For millions of college men’s and women’s basketball fans around the country, Gampel Pavilion is a familiar site. Thanks to the television eyes of CBS, ESPN and other outlets, the facility is known for being one of the most raucous home courts in the game.
It has also become a symbol of Connecticut – much like Gillette Castle and Mystic Seaport – and it has served as a “front porch” for first-time visitors to the Storrs campus.
Gampel Pavilion first opened its doors on Jan. 27, 1990 as the men’s team defeated St. John’s, while the women’s team played its first game on Jan. 31 with a win over Georgetown.
In a blink of an eye, Husky fans sit in the pavilion 25 years later with 13 national championship banners hanging from the rafters and reminders of countless NCAA tournament achievements and conference championships.
Two Hall of Fame coaches have called the building home in Jim Calhoun and Geno Auriemma; and Kevin Ollie has had the unique distinction of being both a student-athlete and head coach in Gampel Pavilion.

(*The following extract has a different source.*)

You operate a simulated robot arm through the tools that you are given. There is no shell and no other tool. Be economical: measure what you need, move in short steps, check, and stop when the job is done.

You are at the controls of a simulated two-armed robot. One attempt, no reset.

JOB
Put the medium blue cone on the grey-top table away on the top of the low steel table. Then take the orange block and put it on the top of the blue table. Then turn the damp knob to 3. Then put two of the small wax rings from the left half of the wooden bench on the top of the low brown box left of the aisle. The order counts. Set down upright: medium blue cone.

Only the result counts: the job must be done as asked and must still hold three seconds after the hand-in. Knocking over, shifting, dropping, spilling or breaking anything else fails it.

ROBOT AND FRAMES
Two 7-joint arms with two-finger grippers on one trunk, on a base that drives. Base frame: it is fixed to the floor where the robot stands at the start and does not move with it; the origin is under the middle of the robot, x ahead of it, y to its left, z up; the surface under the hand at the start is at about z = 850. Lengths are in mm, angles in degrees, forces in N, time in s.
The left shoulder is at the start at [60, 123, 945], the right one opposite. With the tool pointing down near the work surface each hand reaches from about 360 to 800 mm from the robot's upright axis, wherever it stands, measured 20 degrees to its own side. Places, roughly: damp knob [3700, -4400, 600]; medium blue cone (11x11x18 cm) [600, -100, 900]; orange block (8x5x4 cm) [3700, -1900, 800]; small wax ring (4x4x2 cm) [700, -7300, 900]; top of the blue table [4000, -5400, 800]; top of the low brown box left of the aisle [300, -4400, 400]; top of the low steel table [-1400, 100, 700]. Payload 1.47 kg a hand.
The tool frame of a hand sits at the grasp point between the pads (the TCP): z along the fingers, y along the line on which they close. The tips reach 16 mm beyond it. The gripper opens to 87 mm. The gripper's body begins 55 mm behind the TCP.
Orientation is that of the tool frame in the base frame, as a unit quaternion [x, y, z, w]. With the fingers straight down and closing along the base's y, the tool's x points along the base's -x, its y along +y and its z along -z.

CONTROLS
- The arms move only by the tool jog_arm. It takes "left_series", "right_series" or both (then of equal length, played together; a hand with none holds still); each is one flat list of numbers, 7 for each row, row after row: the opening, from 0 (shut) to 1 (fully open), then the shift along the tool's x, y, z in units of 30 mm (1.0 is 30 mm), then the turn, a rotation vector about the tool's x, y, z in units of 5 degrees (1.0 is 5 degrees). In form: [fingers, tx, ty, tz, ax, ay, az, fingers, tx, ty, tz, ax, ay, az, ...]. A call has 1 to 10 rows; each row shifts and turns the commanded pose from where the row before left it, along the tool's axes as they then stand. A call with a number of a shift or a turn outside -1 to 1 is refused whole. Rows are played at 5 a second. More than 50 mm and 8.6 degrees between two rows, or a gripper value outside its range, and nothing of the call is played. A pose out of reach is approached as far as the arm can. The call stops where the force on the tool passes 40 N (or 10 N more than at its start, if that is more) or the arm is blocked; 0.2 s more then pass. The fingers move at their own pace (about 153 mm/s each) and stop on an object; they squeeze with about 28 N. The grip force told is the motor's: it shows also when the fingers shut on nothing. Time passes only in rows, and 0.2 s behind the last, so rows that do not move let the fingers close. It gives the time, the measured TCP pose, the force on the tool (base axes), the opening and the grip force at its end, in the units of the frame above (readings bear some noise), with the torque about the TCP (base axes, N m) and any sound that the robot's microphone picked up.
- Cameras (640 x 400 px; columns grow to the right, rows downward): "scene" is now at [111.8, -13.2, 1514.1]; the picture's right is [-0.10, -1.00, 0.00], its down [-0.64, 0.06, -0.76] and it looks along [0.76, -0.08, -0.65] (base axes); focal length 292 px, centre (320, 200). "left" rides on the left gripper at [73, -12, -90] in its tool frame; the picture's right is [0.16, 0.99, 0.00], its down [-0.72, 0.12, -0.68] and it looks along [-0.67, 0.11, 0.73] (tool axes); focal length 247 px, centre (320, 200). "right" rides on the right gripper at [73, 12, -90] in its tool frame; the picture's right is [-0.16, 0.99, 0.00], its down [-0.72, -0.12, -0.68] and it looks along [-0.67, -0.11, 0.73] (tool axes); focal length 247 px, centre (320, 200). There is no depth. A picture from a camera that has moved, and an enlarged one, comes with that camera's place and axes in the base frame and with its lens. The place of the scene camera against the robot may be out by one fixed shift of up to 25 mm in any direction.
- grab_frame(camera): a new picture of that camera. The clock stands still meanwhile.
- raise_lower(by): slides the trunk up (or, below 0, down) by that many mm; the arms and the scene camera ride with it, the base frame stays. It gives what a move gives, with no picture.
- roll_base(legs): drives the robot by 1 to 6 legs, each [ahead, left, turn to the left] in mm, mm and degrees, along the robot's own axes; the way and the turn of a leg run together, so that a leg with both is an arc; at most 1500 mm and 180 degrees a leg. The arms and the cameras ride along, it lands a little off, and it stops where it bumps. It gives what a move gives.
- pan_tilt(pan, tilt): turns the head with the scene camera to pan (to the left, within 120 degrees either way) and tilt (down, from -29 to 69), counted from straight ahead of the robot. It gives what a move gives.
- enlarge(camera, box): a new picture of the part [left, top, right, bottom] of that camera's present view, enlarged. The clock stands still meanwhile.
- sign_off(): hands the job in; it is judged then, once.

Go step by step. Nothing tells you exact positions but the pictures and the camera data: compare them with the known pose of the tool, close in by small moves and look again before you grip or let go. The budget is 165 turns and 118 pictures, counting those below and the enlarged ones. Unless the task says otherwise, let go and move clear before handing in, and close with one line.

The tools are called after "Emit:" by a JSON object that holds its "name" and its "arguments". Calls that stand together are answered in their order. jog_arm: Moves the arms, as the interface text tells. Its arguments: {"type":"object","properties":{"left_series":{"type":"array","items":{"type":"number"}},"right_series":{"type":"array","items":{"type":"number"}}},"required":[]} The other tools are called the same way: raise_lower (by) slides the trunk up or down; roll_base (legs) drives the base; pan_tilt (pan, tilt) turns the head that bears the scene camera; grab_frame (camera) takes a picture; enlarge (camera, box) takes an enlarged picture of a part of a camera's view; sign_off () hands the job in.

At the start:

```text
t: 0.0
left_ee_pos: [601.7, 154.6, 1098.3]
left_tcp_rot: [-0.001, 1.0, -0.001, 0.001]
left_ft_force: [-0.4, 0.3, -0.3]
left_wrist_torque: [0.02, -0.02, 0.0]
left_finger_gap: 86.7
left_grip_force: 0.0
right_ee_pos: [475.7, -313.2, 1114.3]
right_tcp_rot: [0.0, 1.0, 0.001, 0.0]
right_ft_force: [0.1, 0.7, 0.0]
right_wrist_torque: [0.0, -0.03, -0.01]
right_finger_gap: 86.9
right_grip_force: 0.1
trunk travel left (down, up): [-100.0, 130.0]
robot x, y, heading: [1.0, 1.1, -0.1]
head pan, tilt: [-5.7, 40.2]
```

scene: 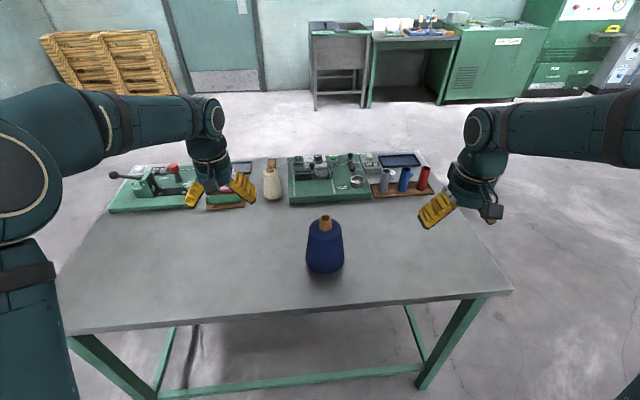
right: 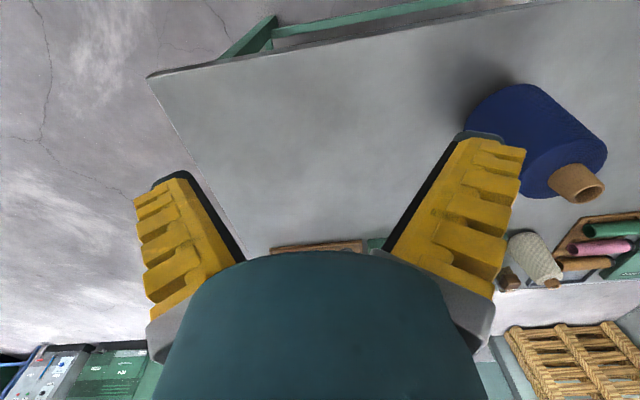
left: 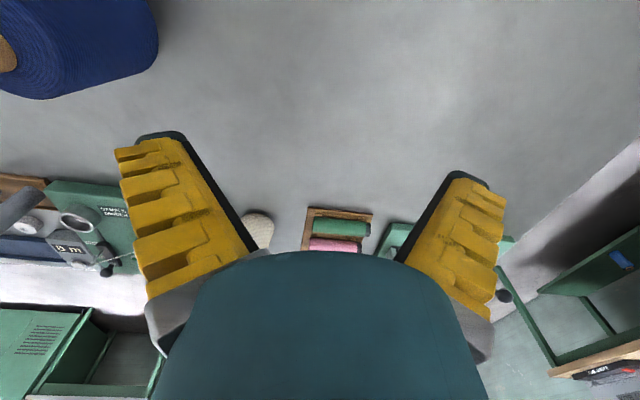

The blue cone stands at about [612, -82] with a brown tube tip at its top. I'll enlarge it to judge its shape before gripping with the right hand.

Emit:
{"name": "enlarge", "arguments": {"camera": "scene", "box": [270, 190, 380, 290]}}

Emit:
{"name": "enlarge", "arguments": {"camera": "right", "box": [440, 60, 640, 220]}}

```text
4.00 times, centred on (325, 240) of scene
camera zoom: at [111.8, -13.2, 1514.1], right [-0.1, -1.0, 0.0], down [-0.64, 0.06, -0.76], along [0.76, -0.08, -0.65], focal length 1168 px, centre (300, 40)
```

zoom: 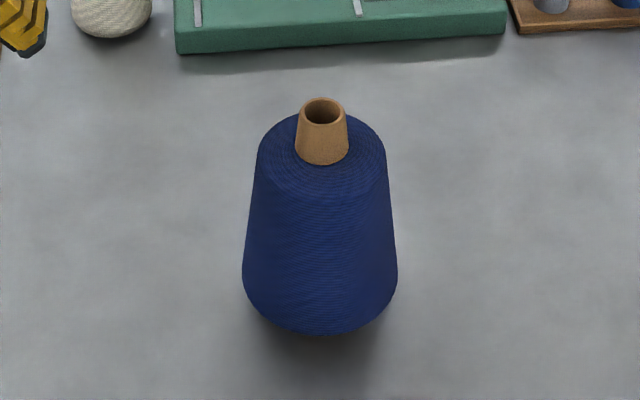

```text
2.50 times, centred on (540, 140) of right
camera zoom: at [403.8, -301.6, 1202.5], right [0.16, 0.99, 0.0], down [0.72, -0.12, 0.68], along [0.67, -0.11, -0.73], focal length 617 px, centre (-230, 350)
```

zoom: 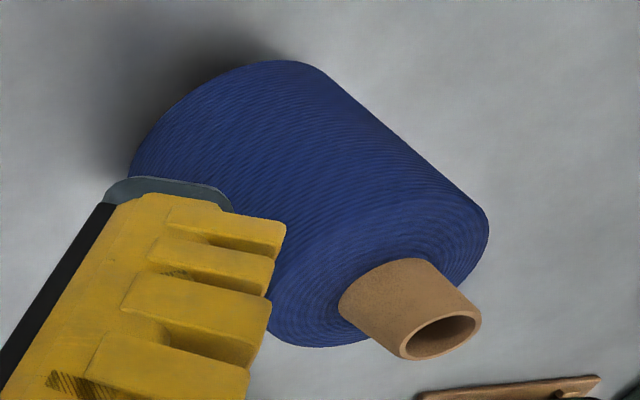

The UConn men have an all-time record of 157-27 in the building and the women have a 299-19 record. Think about that. In a total of 502 UConn games at Gampel Pavilion, the Husky faithful have left with a smile on their face 456 times.
The timing of the opening of Gampel Pavilion and the sky-rocketing success of the two programs is not a coincidence. Certainly, the promise of a new building was one of the reasons that lured Calhoun and Auriemma to take their respective jobs at UConn.

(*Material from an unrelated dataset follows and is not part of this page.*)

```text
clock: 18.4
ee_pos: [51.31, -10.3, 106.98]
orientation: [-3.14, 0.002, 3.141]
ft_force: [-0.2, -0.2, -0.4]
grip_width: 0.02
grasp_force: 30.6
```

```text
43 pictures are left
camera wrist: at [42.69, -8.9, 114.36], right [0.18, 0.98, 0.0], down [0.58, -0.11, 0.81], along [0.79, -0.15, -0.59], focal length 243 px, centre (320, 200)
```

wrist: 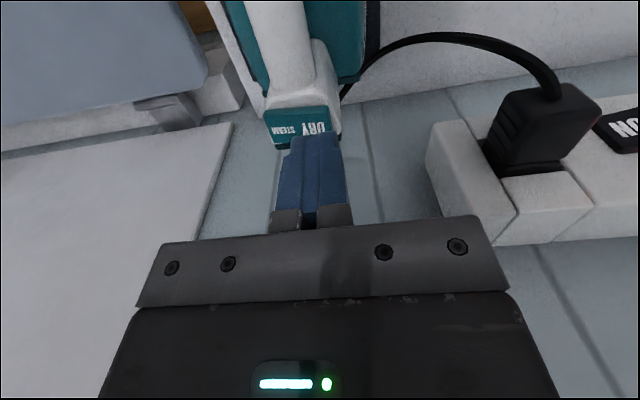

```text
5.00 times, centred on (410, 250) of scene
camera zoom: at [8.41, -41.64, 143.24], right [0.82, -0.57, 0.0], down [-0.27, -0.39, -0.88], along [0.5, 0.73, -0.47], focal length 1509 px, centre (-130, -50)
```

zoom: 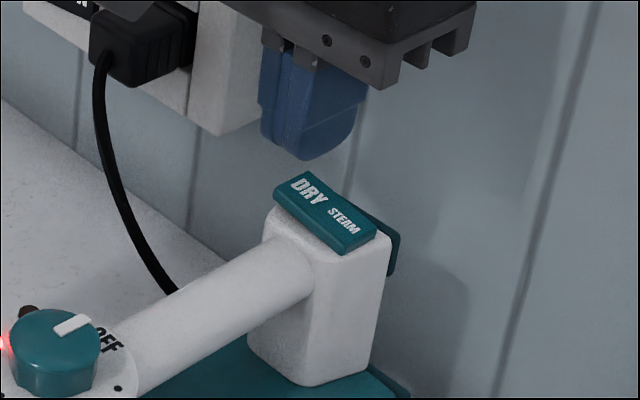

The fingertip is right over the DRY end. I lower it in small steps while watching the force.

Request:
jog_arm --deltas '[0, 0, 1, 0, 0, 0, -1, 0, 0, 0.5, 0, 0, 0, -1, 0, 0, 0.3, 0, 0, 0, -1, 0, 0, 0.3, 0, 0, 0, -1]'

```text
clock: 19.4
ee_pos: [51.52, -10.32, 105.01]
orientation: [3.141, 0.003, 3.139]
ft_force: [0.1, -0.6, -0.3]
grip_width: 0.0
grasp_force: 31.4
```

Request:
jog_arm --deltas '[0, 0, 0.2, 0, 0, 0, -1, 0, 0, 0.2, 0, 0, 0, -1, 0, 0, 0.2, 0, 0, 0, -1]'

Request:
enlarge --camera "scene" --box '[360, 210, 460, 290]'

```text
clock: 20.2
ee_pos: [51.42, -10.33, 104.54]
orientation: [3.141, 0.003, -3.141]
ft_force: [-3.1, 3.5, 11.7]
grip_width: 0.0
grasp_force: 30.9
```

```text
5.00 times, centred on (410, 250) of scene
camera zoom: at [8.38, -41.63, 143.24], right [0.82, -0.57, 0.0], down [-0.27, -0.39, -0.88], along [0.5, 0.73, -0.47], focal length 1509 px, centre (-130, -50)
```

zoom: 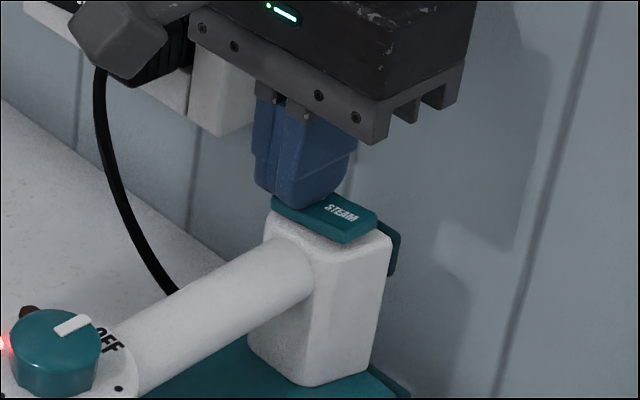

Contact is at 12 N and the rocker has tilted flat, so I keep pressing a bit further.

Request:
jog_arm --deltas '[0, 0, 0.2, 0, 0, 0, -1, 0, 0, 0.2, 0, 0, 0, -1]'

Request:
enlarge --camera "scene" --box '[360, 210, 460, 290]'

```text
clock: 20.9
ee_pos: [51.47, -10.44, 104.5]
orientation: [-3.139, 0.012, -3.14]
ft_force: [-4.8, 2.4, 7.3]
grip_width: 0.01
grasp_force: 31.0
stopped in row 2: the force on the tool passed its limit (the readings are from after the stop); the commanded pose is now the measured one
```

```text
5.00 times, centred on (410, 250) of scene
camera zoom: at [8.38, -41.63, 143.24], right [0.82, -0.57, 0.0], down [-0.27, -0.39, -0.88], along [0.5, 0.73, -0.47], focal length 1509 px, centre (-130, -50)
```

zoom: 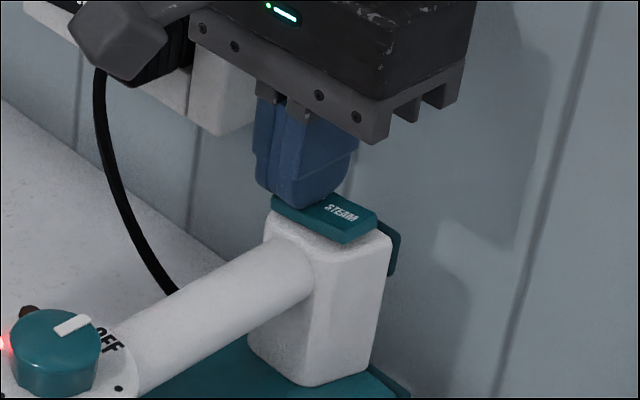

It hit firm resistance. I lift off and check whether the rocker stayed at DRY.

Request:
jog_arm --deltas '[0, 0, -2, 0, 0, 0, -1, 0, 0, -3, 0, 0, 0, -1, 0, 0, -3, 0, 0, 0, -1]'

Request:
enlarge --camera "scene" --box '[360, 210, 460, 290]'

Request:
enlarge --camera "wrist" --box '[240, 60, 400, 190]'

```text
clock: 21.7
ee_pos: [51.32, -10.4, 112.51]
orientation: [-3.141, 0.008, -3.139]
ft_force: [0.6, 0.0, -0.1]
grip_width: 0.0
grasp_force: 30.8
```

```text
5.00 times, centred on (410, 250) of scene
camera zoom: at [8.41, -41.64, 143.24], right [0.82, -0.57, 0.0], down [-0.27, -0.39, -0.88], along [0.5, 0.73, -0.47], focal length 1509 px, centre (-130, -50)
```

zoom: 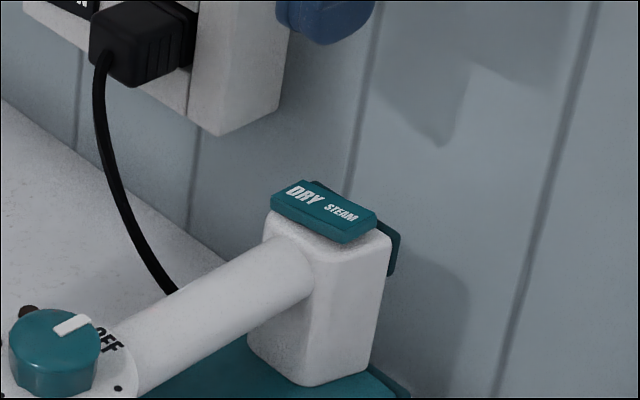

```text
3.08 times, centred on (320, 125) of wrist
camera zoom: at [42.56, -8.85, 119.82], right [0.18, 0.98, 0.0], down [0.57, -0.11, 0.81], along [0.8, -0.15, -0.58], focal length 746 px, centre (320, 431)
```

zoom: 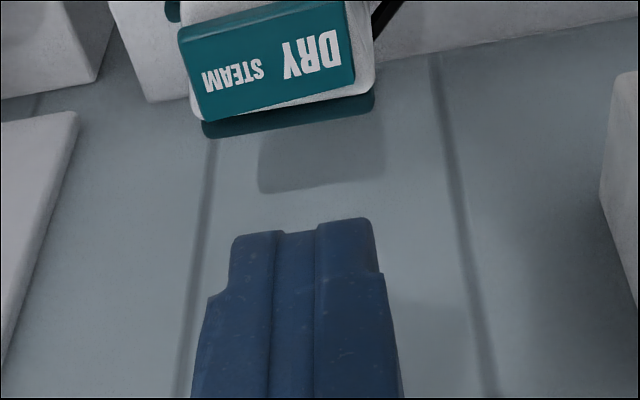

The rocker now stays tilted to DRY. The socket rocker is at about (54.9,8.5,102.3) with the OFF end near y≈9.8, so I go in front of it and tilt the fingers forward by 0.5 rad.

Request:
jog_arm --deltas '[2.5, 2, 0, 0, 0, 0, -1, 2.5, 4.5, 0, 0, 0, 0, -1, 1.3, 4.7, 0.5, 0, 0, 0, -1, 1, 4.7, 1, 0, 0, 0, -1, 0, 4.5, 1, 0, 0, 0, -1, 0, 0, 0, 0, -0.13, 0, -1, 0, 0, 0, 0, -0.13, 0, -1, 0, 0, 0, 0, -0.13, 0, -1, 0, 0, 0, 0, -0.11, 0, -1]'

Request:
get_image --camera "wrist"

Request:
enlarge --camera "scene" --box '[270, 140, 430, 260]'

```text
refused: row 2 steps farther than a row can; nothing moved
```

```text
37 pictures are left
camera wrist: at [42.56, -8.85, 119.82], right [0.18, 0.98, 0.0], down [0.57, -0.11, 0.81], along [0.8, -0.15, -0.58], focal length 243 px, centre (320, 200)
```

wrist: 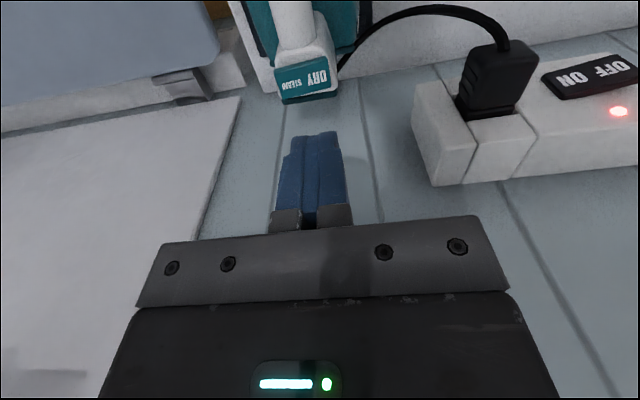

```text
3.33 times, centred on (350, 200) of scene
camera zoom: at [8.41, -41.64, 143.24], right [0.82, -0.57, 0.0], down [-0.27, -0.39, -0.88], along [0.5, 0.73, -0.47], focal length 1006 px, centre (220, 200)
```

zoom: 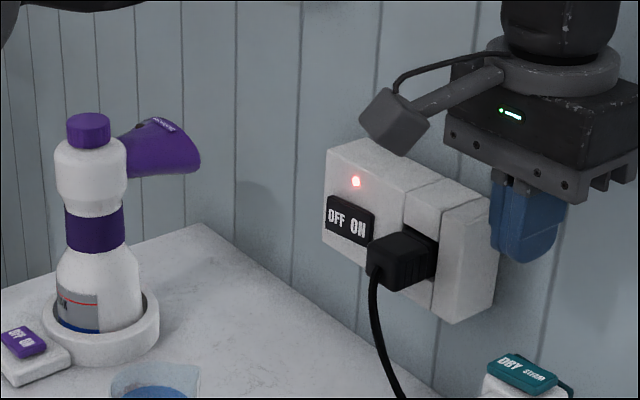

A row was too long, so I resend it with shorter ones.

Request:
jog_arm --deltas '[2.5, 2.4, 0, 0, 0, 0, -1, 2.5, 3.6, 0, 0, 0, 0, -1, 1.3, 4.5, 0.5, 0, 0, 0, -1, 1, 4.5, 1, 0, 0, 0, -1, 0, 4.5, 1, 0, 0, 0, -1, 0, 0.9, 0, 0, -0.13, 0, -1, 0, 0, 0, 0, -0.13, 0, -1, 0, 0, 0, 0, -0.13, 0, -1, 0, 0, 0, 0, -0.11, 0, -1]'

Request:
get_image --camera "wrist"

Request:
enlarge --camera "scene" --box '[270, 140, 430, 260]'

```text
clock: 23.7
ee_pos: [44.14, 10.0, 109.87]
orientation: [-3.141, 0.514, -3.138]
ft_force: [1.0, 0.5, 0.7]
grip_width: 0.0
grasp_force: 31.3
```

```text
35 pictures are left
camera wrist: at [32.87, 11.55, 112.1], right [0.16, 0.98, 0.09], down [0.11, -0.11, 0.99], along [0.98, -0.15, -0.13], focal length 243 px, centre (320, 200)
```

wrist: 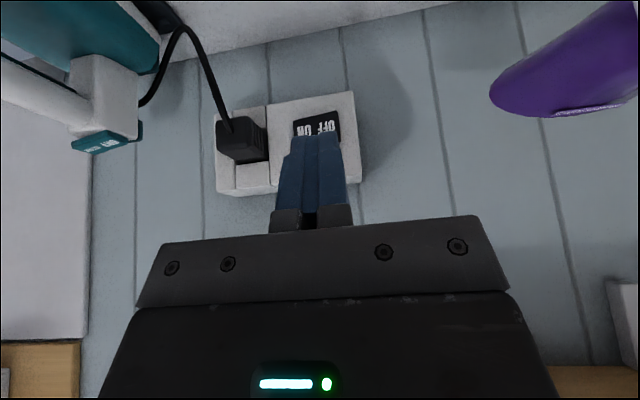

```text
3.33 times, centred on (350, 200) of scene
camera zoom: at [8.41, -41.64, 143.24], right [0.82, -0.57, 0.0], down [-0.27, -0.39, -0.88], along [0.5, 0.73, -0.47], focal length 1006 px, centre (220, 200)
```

At the time Gampel Pavilion opened in January 1990, the best NCAA performance for a UConn men’s team was an NCAA Elite Eight advance in 1964. The UConn women’s program had not advanced beyond the first round in its one and only appearance in the NCAA Tournament.
Since the opening of Gampel Pavilion, UConn basketball has won a combined 13 NCAA national championships (9 women, 4 men), far more than any other major university in the nation.
On Jan. 27 1990, when the UConn men’s basketball program played its first game in Gampel Pavilion, the highest Associated Press national ranking ever attained by the Huskies was No. 18 in the country, and there had been just five appearances in the National Top 25 in program history. Since the opening of Gampel Pavilion, the UConn men’s program has been ranked in the AP National poll 338 times, including being ranked No. 1 in the nation in 29 separate weekly polls.
On Jan. 31, 1990, when the UConn women’s basketball program played its first game in Gampel Pavilion, the Connecticut women’s program had never been ranked in the AP National Top 25 Poll. Two weeks after playing its first game in Gampel Pavilion, the UConn women’s program was ranked in the AP National poll for the first time at No. 25. Since the opening of Gampel, the UConn women have been nationally ranked in 437 weekly AP polls, including being ranked No. 1 in the nation 180 times between 1990 and 2015.
The story of Gampel Pavilion dates back to 1975 when a project request for a new Sports Center was presented to the Board of Trustees. The Husky program had outgrown the UConn Field House, which had opened in 1954, and it was time to think ahead. However, a Sports Center was put on hold because of other pressing building needs on the Storrs campus, notably a new university library.
Now known as the Homer D. Babbidge Library, that facility opened its doors in 1978. So, in the summer of 1978, the Board of Higher Education approved planning funds for a new UConn Sports Center, and, in 1979, the University’s Board of Trustees approved the project for full funding. That same year, UConn became a charter member of the Big East Conference.
Various concepts – including a flat roof arena complex with an artificial turf outdoor field on the roof – were designed and discussed from the late-1970s through the mid-1980s. Cost overruns would delay the Sports Center Complex construction until the summer of 1987. Construction of the complex continued for two and one-half years from the summer of 1987 through January 1990.
The State of Connecticut provided $22 million for funding of the Sports Center Complex, which originally consisted of a 171,000 square foot domed basketball arena, a 39,000 square foot natatorium, and offices and research labs on an academic side for Sports and Leisure Studies. UConn was asked to raise $4.5 million in private dollars.
Chief athletic fundraiser and former men’s basketball coach Dee Rowe spearheaded the raising of $7 million to augment the state’s fiscal commitment.
The lead private donor for the Sports Center Complex was Harry A. Gampel, a 1943 UConn Business School graduate, whose $1 million gift was the largest private contribution to UConn at that time, and the school gave him naming rights in perpetuity to the basketball arena.
The original capacity of the Harry A. Gampel Pavilion was 8,241. That was increased to 10,027 prior to the 1996-97 season, when seating was added over the four entrance quadrants. An additional 140 seats were added to the lower end zones prior to the 2002-03 season, bringing the current capacity to 10,167 – the largest on-campus basketball arena in New England.